Blech. Pleasure sims love to go out on dates, and after trying a few in other families I’m already sick of them. They take forever and require micromanagement and unless I can nab a dream date the sim’s motives will have dropped a bunch by the time they’re over.

Headmaster time again. We got this.

Look, what a nice meal!

Okay, so it’s just leftovers, but it’s high quality food.

Unfortunately, the tour went awfully. The headmaster was not pleased at all with the current state of the house.

And then I decided it was a good idea to send Madeline off to college? Yeah, I don’t know what I was thinking, especially since she had only been a teen for a couple of days.

I set Penelope to schmooze the headmaster for the last twenty or so points we needed, but it still wasn’t enough and with a few seconds left on the clock we had failed.

“What’s that? I look like a young Meryl Streep? Why, thank you! Of course I will clean your house!”

So I had Penelope influence him to clean.

But now it’s time to leave the main household and follow Madeline in college for a little bit. Say high to the readers, Maddie!

“Don’t call me that.”

Madeline had the lifetime want to become a game designer, so I set her up with a college major that fit that.

Then I let her follow her wants for a little bit. Flirting…


And buying clothes were all on her agenda.

Having fun?

“I guess.”


“Ha haaaaa!”

“Hi, Madeline! I’m not sure if you can tell from my llama jacket, but I am a member of the secret society and I would not be averse to your joining.”

“What’s this guy’s problem? I’m trying to dance!”

I have never seen a sim look so serious while dancing.

“Hi, professor!”

Ignore the streaker, ignore the streaker…

“Urgh, I hate that girl! I’m out!”


Of course she wanted to flirt. Of course.

“Your jacket is just so cool… You will be mine.”

“Aw, that’s so nice!

“Wait, what was that last bit?”

And then, get this, Madeline rolled the want to do her term paper.

What’s up with you, Madeline?

Whaaat? And then she wanted to do an assignment? Madeline, what kind of pleasure sim are you?

“The kind that wants to do good in school.”

Then Madeline threw a party, inviting her headmaster while she was at it.

There are no ulterior motives to this, nopenope.

None at all.

…Okay, maybe some.

The next night, I had Madeline invite the professor out on a date. Here they are at A Nightclub to Remember, made by yours truly.

“Madeline, are you trying to lower your hands on me? I know I agreed to go out on a date with you, even though I’m your professor, but that is uncalled for!”



Nope nope nope nope nope.

Are you happy or unsure, Madeline? You’re not telegraphing very well.

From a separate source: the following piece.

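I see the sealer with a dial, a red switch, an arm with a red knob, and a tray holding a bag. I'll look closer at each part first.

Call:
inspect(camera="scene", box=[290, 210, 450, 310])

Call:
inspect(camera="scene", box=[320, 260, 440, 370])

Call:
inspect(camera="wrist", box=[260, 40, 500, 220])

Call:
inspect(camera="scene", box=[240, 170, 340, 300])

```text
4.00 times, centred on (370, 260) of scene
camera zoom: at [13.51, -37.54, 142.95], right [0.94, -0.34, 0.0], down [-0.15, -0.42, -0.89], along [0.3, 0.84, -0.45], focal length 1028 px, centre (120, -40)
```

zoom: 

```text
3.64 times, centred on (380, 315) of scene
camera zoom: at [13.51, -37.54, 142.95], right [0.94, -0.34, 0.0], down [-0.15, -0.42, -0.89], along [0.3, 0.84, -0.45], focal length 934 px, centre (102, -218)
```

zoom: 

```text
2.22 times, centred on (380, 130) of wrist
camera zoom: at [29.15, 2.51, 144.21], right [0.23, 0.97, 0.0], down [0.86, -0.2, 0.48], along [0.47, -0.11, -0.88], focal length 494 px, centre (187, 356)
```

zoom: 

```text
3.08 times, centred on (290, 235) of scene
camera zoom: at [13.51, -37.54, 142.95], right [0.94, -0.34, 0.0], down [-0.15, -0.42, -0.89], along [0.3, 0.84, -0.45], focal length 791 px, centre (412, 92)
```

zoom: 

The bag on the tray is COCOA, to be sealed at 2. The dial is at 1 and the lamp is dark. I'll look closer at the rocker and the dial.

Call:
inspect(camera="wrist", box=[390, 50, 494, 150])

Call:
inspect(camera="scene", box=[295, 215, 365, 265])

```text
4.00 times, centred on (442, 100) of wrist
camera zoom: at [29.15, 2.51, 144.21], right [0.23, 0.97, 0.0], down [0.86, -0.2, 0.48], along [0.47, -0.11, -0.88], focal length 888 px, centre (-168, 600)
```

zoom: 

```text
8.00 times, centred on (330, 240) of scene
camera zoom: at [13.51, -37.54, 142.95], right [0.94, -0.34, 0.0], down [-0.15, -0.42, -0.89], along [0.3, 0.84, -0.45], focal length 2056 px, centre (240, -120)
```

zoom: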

Speak to me, Maddie! Communicate!

I guess that’s a happy?

(The screenshot doesn’t show it very well, but Madeline is woohooing with the professor in the photo booth.)

“Woooot! Way to go, you two!”

“Haha, thanks! I give autographs, you know!”

While woohoo with the professor ensured Madeline passing grades, I had her skill anyway.

I’m not entirely sure she disliked it.

Eh, Madeline had two bolts with this guy anyway.


“Whoa, what is that?”

“Tyler, noo! I’m going to—”

“Fall on the ground. Tyler, why…?”

A quick bit of relationship building later, and the leap into arms interaction was a go.

Then I was going to let them woohoo, but apparently they didn’t know each other well enough.

Somehow this seems more intimate. It’s at least more creepy.

AND THEN this happened while Madeline was on a date with the professor.

“How could she do this to me? I bet she didn’t even like my jacket!”

“Did I just ruin a relationship? I think I just ruined a relationship!”

“That was great, Madeline. Let’s do it again!”

Um, Tyler? Aren’t you mad?

“Pah, as if I care about her. If she thought that making the bed was more important than letting me slap her, I don’t want to give her the time of day.”


And again with the term paper wants! Seriously, Madeline, what’s up?

“So, what’s your opinion on dresses?”

“You know, I think I should go.”

I’ll leave you, dear reader, with this shot of Madeline looking comically surprised while skilling.